During the break from the blog, I also took a break from writing. Neither was pre-determined but that’s life: littered with good-intentions. And I’m not the only one.
Today, I culled some email blog subscriptions because now that I’m working full time again, I realise my time is precious and I can’t afford to squander it on scanning an email that I’m always going to delete. But while I was doing this, giving each blog a quick read to decide whether to keep it or not, I discovered that I’m not alone in taking a blog break. In fact, at least half of the blogs hadn’t been updated for months. Quite a few of the latest entries were written last Summer.
And we’ve all done it: started something we’ve never finished or intended to do something and never seen it through. How many of your New Year’s Resolutions have you kept so far? Can you even remember what they were? It’s only March and even though I can remember that feeling – that this time it would be different – I can’t remember exactly what they were.
Maybe it’s laziness or maybe there’s more to it. Maybe we need to have high expectations of ourselves but never quite manage them. To expect more is to hope. If we fulfilled our hopes, would we be satisfied? I don’t think we would because there’s always more we could have done. And that’s not a bad thing – to never be satisfied. When you’re satisfied, you have nothing left to hope for because you already have everything. And what is life without hope?

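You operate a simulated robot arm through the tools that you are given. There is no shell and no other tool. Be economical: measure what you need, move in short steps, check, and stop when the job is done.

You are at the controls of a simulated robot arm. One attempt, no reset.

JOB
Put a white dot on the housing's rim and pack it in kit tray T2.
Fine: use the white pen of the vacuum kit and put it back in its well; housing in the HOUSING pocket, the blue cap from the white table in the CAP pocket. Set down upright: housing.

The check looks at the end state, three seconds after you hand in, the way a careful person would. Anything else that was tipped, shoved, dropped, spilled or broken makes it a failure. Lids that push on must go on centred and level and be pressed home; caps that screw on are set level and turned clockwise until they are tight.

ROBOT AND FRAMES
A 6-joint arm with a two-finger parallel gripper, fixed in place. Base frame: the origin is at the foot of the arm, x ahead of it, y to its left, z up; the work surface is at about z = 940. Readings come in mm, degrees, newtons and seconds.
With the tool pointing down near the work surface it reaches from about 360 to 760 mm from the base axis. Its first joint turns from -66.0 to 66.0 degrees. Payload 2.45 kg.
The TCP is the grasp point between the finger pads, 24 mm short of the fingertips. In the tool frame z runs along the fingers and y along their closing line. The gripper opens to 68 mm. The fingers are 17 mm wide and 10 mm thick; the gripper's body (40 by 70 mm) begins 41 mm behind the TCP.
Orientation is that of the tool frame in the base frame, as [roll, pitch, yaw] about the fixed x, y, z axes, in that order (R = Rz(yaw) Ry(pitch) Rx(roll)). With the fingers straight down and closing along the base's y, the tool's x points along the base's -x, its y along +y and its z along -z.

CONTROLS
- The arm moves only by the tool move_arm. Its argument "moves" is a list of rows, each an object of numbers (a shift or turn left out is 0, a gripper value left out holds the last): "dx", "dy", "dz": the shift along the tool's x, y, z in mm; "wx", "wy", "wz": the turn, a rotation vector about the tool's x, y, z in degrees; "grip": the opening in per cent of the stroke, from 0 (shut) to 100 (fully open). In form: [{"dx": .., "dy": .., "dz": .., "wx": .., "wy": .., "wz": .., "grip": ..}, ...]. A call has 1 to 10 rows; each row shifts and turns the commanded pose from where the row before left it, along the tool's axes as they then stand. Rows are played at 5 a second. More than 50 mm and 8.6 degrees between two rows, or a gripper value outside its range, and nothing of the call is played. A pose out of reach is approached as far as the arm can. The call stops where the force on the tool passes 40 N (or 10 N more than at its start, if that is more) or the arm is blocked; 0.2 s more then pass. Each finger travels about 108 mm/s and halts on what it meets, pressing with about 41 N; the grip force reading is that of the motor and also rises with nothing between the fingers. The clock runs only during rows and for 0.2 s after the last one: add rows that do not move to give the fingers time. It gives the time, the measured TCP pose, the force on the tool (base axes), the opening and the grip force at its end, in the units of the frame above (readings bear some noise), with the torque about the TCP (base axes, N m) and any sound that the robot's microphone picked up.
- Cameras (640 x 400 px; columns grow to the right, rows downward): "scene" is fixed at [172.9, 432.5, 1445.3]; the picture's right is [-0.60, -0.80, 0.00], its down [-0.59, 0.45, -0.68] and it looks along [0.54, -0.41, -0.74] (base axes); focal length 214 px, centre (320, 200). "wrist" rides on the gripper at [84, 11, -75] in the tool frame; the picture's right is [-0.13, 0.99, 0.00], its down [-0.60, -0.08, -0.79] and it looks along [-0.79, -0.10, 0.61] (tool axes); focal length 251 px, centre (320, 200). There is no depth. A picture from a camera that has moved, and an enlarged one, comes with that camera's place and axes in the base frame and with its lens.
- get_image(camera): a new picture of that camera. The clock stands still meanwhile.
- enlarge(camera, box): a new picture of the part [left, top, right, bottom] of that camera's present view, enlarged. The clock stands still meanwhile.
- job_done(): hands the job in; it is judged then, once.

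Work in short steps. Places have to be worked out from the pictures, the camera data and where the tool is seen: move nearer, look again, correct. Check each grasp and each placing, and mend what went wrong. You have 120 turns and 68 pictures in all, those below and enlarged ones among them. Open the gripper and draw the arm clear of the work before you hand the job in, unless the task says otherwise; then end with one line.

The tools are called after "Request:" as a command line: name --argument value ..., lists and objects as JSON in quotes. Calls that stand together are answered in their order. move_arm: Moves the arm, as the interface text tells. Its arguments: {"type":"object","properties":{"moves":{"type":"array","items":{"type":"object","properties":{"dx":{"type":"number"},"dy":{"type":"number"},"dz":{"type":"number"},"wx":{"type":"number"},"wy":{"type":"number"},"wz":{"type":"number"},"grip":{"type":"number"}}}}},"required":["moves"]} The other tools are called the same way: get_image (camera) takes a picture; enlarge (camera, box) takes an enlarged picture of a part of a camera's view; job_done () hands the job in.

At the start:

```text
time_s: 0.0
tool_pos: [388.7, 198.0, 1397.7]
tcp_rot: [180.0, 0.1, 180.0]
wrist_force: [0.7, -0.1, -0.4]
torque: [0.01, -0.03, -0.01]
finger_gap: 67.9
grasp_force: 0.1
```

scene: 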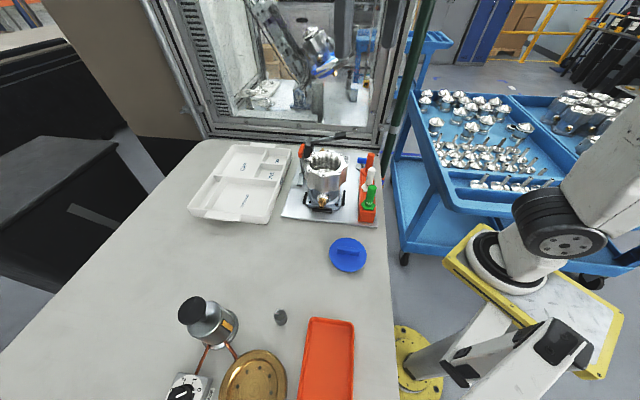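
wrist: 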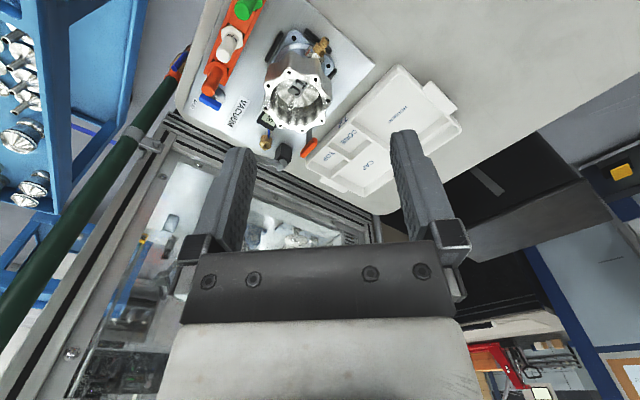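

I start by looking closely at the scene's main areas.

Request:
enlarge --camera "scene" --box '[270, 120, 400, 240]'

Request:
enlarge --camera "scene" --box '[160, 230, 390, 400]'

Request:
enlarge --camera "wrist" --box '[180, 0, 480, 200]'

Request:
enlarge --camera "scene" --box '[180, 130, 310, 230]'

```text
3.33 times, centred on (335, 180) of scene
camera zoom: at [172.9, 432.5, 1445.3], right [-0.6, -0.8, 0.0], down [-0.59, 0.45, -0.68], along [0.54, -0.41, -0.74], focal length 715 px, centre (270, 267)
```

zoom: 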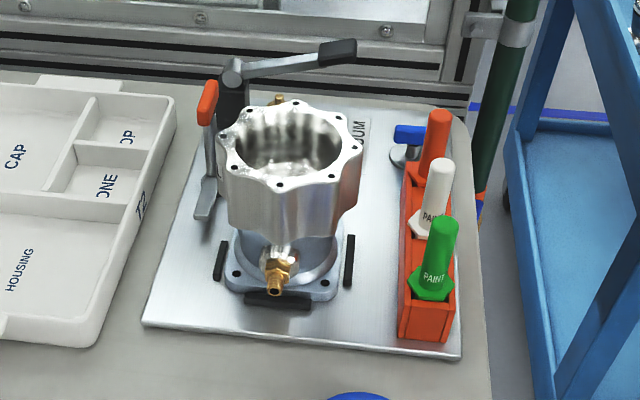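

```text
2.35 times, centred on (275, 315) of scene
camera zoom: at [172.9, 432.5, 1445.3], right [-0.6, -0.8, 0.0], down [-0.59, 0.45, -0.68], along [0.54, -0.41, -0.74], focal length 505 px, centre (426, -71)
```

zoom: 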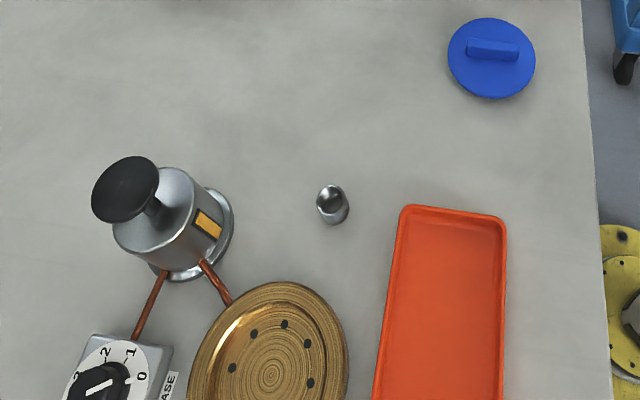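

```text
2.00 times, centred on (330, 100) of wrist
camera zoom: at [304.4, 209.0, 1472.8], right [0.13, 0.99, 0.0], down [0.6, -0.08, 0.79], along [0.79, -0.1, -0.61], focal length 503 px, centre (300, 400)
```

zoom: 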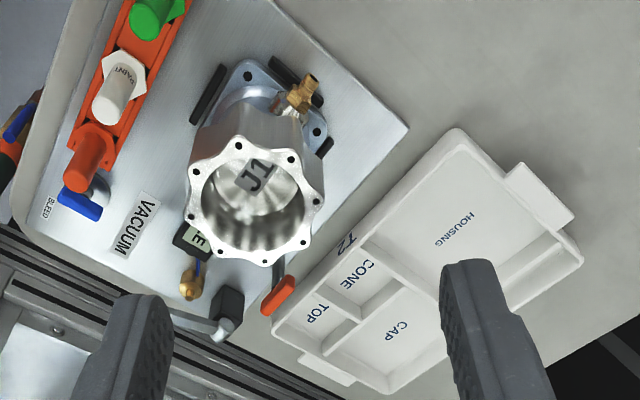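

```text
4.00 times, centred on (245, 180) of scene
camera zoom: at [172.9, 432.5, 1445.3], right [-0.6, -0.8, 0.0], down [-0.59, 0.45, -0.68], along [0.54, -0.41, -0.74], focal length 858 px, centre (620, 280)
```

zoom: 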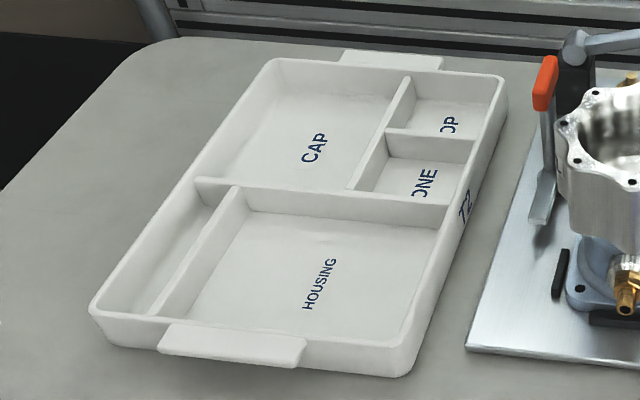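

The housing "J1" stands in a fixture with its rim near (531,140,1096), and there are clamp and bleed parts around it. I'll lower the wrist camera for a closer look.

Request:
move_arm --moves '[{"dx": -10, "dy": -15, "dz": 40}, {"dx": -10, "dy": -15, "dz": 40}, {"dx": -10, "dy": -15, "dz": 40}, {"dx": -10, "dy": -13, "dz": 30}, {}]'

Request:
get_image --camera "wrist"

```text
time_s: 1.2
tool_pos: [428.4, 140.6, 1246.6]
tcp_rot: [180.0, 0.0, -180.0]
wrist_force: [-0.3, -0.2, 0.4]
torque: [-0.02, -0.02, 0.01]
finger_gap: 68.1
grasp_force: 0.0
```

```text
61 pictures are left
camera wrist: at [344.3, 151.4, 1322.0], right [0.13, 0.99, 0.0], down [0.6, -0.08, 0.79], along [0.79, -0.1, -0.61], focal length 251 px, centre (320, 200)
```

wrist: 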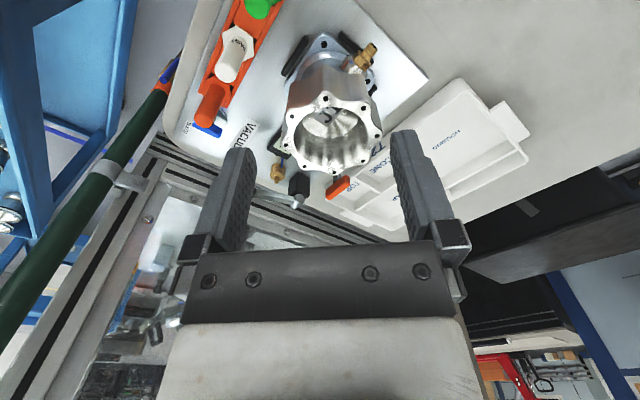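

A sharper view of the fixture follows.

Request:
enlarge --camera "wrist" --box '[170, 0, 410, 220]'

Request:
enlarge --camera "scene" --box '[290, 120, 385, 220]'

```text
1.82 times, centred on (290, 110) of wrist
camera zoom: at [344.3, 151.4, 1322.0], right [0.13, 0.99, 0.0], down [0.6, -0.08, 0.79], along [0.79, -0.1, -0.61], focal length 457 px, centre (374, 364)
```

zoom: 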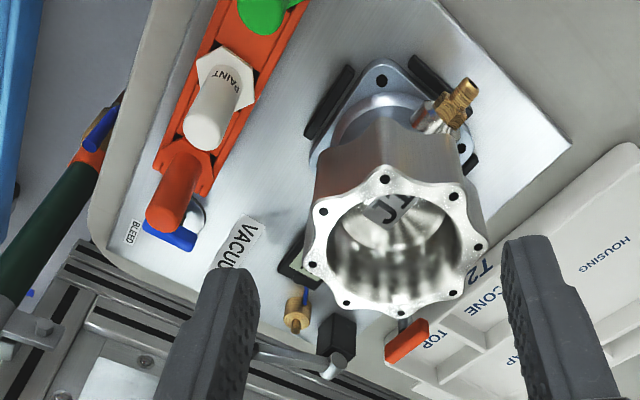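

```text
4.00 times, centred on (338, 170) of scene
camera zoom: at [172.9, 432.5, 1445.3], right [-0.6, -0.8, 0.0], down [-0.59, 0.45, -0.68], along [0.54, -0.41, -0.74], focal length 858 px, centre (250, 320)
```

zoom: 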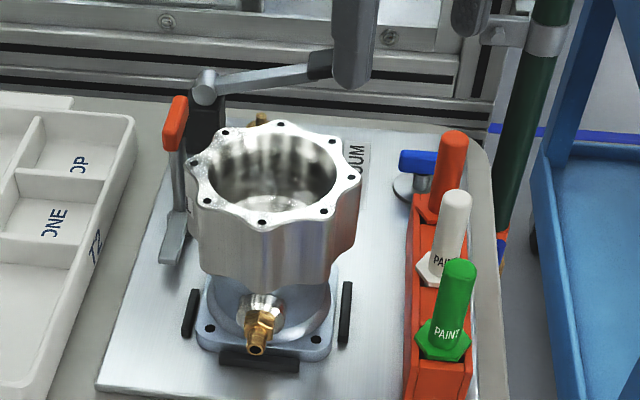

Besides, when it comes to writing, I believe you need a break every now and then. Before I slipped into the break, I was forcing the words. I knew what I was writing wasn’t working but I kept pushing because ‘writers write’ and you just need to be disciplined, right? Well maybe, but maybe not. Not always, anyway. The thing you need to remember, and that I’m consistently forgetting, is that you’re not in control. You don’t decide when you’re going to receieve the idea or what it will be. You don’t decide what your characters’ voices will sound like or what they will tell you. You don’t decide when they will reveal something they’d kept hidden – if you could, you’d know it all at the start – it would certainly make writing easier. Writing isn’t creating, it’s discovering. And if something isn’t working, no amount of discipline will make it.
Maybe not everyone needs to take a break in these situations. Maybe some people can recognise when something isn’t working, straight away, find out why and proceed in a way that does work. But I think I’m just too stubborn for that. It takes a while for me to admit I’ve been wrong and even longer to admit to a better alternative. And then there’s always the chance that the alternative won’t work out. And it probably won’t – one road won’t lead you to your destination, or even one mode of transport, – but it will take you further. All you can do is try. And maybe you don’t end up taking the fastest or most straightforward route, but if you get close enough to sense where ‘there’ is, in the end, does it matter?